When a hedge fund enters into a derivative trading relationship with a market counterparty, the derivative transactions typically will be subject to an ISDA Master Agreement, the Schedule to the ISDA Master Agreement, the Credit Support Annex and the Confirmation. The economic terms of each of the trades entered into between the fund and the dealer are not addressed in the ISDA Master Agreement. Instead, the ISDA Master Agreement establishes the credit and legal architecture for the trading relationship between the hedge fund and its counterparty. For example, the ISDA Master Agreement establishes the events that give a party the right to terminate the agreement and establishes the mechanics of how to terminate and determine the value of each derivative transaction. The parties also agree to the governing law and jurisdiction and provide each other with all of the necessary representations for entering into derivative transactions within the framework of the ISDA Master Agreement. Establishing these, and other rights with respect to the other party’s performance, is the primary purpose of the ISDA Master Agreement. The Credit Support Annex, which also is developed by ISDA, establishes the collateral relationship between the parties. The CSA establishes the amount of unsecured exposure that one party will have to the other before it will be required to post collateral. In addition to other rights and obligations, the CSA also establishes the type and the amount of collateral that each party will be required to post to the other and the time frame within which the transfer of collateral must occur after demand.

Notwithstanding the title of this article, the ISDA Master Agreement is, in fact, a form document developed by the International Swaps and Derivatives Association to streamline the negotiation of the documents governing derivative transactions. The ISDA Master Agreement is customized and modified by the Schedule to the ISDA Master Agreement. The schedule typically is about 10 to 20 pages long and highly negotiated. Generally, a market counterparty will tailor most of the terms of a schedule based on the type of end user. A hedge fund end user may be asked to make representations relating to its compliance with certain anti-money laundering and ERISA laws and establish the authority of its investment adviser to enter into transactions on its behalf. Sometimes, legal opinions also are requested to establish a party’s capacity and authority. A hedge fund also typically can expect to see certain additional termination events such as net asset value drops, changes to the fund’s investment manager and other events that trigger a right to terminate the ISDA Master Agreement. These points and any document delivery requirements should be carefully negotiated by a hedge fund so that its executives are comfortable with its obligations and the instances in which its derivative transactions may be terminated.

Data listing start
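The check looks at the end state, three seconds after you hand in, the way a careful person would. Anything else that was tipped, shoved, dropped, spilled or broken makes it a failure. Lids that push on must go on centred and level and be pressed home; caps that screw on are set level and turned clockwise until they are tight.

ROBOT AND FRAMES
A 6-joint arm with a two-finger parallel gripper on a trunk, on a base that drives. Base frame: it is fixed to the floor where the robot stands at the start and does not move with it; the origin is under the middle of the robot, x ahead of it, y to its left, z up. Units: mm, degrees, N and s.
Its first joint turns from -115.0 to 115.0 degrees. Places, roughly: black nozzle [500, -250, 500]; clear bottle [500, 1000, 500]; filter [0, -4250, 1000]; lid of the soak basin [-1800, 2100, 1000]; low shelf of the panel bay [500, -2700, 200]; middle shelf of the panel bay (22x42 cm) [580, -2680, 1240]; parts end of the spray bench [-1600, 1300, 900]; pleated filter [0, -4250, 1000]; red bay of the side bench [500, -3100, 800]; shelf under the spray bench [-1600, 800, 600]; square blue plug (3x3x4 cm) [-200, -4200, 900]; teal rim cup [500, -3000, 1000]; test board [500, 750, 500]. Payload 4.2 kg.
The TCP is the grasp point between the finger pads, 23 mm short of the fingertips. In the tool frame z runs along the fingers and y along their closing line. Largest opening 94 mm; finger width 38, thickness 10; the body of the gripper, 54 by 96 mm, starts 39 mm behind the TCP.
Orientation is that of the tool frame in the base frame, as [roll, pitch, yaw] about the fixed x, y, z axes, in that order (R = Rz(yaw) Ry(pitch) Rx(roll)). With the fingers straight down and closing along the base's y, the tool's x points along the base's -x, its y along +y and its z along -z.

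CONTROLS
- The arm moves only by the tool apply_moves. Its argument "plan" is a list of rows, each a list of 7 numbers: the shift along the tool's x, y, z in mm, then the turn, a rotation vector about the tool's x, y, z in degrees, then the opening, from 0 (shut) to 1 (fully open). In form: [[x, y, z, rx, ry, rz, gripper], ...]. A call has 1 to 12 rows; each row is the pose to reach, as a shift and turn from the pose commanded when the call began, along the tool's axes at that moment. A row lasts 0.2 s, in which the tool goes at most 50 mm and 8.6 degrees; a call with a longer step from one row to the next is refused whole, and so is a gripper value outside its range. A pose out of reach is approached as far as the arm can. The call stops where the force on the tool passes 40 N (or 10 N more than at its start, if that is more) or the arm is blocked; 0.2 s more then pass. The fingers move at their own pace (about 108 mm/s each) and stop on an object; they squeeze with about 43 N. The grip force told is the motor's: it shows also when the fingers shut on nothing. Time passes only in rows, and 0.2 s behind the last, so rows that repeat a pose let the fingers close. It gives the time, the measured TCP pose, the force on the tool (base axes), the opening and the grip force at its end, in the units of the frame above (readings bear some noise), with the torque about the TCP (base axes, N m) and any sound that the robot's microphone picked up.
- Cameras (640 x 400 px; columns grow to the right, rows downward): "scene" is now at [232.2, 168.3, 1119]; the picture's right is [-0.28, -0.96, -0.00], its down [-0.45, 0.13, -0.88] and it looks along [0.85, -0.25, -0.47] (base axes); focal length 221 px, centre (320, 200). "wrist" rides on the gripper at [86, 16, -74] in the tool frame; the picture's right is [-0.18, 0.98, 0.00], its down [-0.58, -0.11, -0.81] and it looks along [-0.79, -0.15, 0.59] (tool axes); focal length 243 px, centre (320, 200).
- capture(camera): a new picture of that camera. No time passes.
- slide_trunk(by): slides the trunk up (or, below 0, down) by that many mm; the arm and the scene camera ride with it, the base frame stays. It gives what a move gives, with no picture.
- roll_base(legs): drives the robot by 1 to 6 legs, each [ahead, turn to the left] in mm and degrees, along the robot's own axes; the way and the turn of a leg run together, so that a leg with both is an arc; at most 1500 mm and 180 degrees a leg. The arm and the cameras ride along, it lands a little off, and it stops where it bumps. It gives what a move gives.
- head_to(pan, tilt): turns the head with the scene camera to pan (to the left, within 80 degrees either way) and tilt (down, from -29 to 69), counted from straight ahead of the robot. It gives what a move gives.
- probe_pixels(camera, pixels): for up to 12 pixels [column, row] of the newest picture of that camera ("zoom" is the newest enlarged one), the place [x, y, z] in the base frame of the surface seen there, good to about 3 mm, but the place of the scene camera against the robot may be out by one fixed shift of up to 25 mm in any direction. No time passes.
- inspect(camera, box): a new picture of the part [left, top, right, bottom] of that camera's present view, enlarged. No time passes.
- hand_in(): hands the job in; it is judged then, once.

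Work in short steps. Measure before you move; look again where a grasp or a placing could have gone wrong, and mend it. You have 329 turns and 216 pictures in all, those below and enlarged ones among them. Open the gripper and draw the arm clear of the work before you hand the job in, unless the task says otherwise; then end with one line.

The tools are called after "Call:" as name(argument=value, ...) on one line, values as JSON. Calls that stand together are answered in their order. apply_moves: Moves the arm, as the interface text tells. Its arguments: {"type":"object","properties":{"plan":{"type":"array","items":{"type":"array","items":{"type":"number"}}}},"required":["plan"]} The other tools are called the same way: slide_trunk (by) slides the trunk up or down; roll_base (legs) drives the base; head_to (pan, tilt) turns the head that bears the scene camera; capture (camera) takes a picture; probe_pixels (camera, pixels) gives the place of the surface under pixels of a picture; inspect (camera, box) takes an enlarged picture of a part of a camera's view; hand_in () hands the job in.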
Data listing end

The CSA is a part of the ISDA Master Agreement and also is a form document. The CSA governs collateral arrangement between the parties in connection with their trading relationship and the terms of the CSA are negotiated and further customized by the paragraph 13 to the CSA. The collateral terms in the CSA typically will be determined based on the size and strength of each of the respective counterparties. For example, a start-up fund with a low net asset value may be required to post collateral to the full extent of a dealer’s exposure to it and may not receive any collateral from the dealer even when the positions move in the fund’s favor, while a larger, more established fund may be able to negotiate more bilateral collateral terms that can require both parties to post collateral depending on their exposure.

The ISDA document structure provides that the ISDA Master Agreement, the Schedule, the Credit Support Annex and Paragraph 13 all form part of and become one agreement, the ISDA Master Agreement. When a trade has been entered into between two parties, the terms of the trade are documented in a trade confirmation that is subject to the terms of the ISDA Master Agreement. The confirmation contains the specific parameters of a trade, whether it is a commodity option transaction, an interest rate hedge, a credit default swap or some other derivative transaction. The confirmation also will specify that it is governed by the terms of the ISDA Master Agreement. Sometimes parties that want to begin trading prior to negotiation of an ISDA relationship will sign a confirmation with the understanding that once an ISDA Master Agreement is signed, the confirmation will be governed by this Agreement. Before entering into a trade confirmation without an ISDA agreement in place, an end user should evaluate whether its ability to negotiate certain credit terms in its ISDA with a particular dealer may be impaired once it already has open trading positions with that dealer.

A party should carefully consider the terms of the ISDA Master Agreement to which it agrees to be subject. Irrespective of the volume of trading that is expected by the hedge fund with respect to a counterparty, a termination event or an event of default under one ISDA Master Agreement can have a domino effect on other trading agreements with that counterparty as well as the fund’s other trading agreements with unrelated third parties. Since the ISDA Master Agreement as well as other trading documents generally have default or termination provisions that are triggered by default or termination under any other trading document, the termination of one agreement can affect all of a hedge fund’s other agreements and trading relationships.

To summarize, ISDA documents, though they seem like form documents, should be carefully negotiated. The credit provisions in one ISDA Master Agreement establish the overall credit relationship between the parties. If a hedge fund does not carefully negotiate its credit terms, it may be faced with the unexpected termination of its transactions when it most needs those transactions to remain in place. The termination of one ISDA Master Agreement, irrespective of the importance of that relationship, can have a significant effect on all of a fund’s other trading relationships. A fund should think carefully and seek counsel to ensure that it fully understands the credit and legal terms of its trading documentation.